FullSizeRenderA week from now (November 15-17 to be precise) the Evangelical Theological Society (ETS) will gather for the 69th time. This year’s conference (held at Providence, Rhode Island) will be my first venture into an organization that for most of those 69 years been predominately the domain of white male evangelical biblical and theological scholars.

I’ll be attending on a non-member guest pass so I can participate on a panel moderated by Dr. Sandra Glahn. Sandi is editor of a new book, Vindicating the Vixens: Revisiting Sexualized, Vilified, and Marginalized Women in the Bible, that is being released for the first time at the ETS conference.

The panel consists of authors (both women and men) who contributed chapters to this important book. Each of us took up a biblical narrative of a woman in the Bible who has historically been interpreted in ways that reinforce the long-held conviction that women aren’t safe or that women who occupy leadership roles are aberrations. They don’t count as role models for the rest of us because women aren’t supposed to be leaders. The book features well-known names such as Eve, Tamar, Rahab, Deborah, Bathsheba, Huldah, Mary Magdalene, and Junia. I wrote the chapter titled “Tamar—The Righteous Prostitute.”

The immediate objective is to recover these narratives through solid scholarship and careful re-examination of these women within the ancient patriarchal cultural context. Sentences passed on these women generations ago deserve another look.

The long-range objective, however, hits closer to home.

Misinterpreting these narratives comes at a high cost today, not only for women and girls, but for the whole church and for the mission Jesus entrusted to us. Both women and men are impacted by these negative portrayals. Not only do they project a false view of women as inherent hindrances instead of indispensable allies for God’s purposes, they create suspicion and barriers between God’s sons and daughters when he created us to be a united force (that is to say, a Blessed Alliance) for his kingdom. This weakens the church by inclining women to hold back and depriving men of the strengths and gifts they need from their sisters.

That’s merely the harm done inside the church. It doesn’t address the negative, unwelcoming message this conveys to those we long to reach with the gospel.

The Roots of Vilifying Women in the Bible

Negative views of women come with a long history. The problem started early—at the fall—when Eve gave the forbidden fruit to Adam. Outside of Eden, patriarchy placed women on lower rungs of the social ladder by establishing the rule of men over women.

Both Jesus and Paul dismantled the temptress phobia of women in ways that defied and shocked their patriarchal culture. Jesus’ habitual interactions with women were counter-cultural, and Paul didn’t blink when the Holy Spirit sent him to plant the first church in Europe with a team of believing women (Acts 16:9-40). Paul later paid tribute to those founding mothers of the Philippian church in a letter that opened with,

“I thank my God every time I remember you. In all my prayers for all of you, I always pray with joy because of your partnership in the gospel from the first day until now” (Philippians 1:3-4, emphasis added).

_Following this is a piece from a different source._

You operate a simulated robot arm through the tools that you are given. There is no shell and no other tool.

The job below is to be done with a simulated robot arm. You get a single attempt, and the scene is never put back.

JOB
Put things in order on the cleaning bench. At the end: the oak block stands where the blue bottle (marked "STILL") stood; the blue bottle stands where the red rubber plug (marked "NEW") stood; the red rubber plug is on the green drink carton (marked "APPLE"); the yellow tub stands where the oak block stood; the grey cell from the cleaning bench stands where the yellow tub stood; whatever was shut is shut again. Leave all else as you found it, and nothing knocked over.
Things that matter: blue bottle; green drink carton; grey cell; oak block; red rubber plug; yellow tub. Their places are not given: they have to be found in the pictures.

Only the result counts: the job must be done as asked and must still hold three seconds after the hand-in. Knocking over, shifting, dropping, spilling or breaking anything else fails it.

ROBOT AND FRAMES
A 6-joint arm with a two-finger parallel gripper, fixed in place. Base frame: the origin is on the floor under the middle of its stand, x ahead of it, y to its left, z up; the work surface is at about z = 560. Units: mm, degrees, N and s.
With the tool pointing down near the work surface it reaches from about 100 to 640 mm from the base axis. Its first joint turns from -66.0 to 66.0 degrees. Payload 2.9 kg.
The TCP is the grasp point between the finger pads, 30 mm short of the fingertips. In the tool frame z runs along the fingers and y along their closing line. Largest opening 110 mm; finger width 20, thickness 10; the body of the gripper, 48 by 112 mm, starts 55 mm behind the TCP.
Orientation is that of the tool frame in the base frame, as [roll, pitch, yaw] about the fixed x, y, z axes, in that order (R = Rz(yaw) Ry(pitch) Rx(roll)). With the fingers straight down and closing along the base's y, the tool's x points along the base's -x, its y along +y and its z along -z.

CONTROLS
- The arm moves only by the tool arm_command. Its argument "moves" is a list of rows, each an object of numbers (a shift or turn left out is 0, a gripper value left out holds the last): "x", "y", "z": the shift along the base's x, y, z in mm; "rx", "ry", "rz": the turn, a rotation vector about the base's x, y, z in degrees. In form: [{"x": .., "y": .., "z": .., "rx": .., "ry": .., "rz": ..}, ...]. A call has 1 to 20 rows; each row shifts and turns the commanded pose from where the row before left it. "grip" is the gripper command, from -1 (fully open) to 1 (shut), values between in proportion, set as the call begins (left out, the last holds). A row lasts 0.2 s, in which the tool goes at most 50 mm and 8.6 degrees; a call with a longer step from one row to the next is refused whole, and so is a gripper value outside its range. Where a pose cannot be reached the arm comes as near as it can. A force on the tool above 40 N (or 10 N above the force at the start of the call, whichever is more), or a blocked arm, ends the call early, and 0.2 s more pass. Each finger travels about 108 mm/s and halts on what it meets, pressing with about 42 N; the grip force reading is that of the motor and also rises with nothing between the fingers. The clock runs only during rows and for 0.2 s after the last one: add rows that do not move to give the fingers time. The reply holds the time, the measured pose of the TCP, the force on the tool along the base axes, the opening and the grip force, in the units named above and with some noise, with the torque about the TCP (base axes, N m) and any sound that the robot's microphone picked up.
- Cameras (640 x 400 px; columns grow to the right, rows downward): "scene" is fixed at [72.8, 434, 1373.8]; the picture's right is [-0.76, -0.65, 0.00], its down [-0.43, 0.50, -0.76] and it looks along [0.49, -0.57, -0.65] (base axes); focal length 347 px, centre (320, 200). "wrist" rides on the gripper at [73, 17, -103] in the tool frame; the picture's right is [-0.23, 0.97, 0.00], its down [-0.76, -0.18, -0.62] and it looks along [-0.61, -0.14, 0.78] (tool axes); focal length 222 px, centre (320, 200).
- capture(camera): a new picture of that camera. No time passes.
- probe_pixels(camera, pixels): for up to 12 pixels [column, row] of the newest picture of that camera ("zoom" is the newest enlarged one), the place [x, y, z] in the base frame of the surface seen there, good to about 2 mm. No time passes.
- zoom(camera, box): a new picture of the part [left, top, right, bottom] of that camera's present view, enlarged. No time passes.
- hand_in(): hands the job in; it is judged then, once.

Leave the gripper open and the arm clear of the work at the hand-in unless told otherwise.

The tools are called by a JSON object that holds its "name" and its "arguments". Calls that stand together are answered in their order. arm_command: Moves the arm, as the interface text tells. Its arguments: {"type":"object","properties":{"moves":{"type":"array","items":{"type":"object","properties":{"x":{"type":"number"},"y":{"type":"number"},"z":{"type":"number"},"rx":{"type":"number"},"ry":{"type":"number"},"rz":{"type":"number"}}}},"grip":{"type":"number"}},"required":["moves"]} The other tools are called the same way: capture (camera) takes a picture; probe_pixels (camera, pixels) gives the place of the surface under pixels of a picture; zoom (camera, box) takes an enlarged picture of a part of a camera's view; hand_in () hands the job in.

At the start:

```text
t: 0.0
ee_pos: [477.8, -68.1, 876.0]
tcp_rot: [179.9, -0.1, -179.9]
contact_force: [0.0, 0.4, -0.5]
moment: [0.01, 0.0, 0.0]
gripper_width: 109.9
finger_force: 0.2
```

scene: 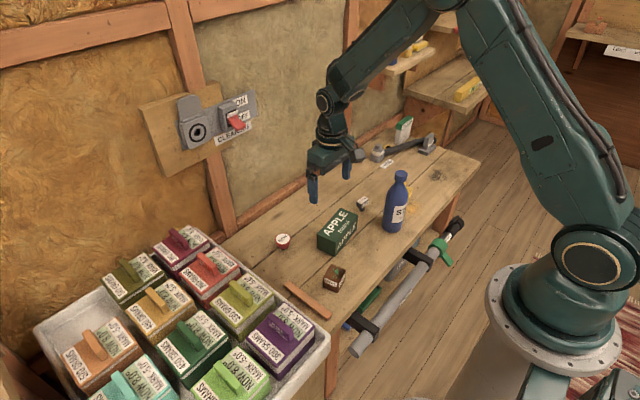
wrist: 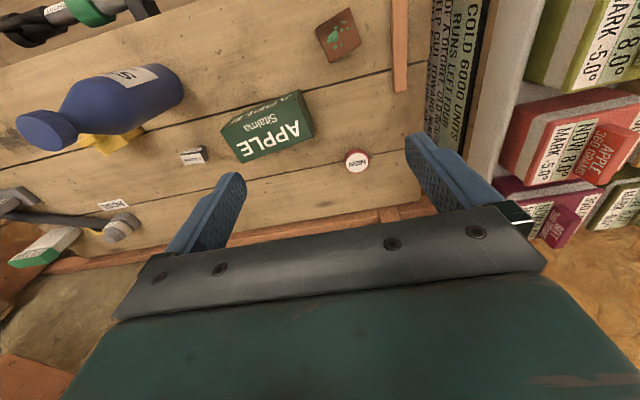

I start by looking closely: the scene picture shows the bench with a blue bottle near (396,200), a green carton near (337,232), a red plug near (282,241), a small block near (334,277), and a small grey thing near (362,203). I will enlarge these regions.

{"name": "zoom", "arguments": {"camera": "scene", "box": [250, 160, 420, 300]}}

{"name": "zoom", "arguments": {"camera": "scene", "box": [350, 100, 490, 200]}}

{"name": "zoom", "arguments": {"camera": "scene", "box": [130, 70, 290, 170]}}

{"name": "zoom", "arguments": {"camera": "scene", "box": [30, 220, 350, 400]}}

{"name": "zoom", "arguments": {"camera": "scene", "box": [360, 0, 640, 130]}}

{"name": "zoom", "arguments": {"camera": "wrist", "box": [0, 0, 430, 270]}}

Evidently, the Early Church Fathers didn’t read the text carefully or simply found the downward pull of cultural values hard to resist. Instead of following Jesus and Paul’s lead, they reinforced prevailing negative views women with appalling statements (see, “The Pigtails that Sparked a Revolution”).

Tertullian applied the temptress label to every female and underscored the superiority of men when he wrote,

“Do you not know that you are each an Eve? The sentence of God on this sex of yours lives in this age: the guilt must of necessity live too. You are the Devil’s gateway: You are the unsealer of the forbidden tree: You are the first deserter of the divine law: You are she who persuaded him whom the devil was not valiant enough to attack. You destroyed so easily God’s image, man. On account of your desert even the Son of God had to die.”

The combined force of negative cultural views of women in every culture and negative statements of church fathers has impacted current thinking whether the acceptance of such thinking is involuntary or intentional. The resulting convictions make it hard to avoid viewing and interpreting biblical texts involving women through that cultural lens.

The Ripple Effect in the Present

Negative views of women—even kinder-gentler versions—continue to impact the present. Most importantly, patriarchy creates barriers between men and women that hinder God’s mission. But there are other serious consequences.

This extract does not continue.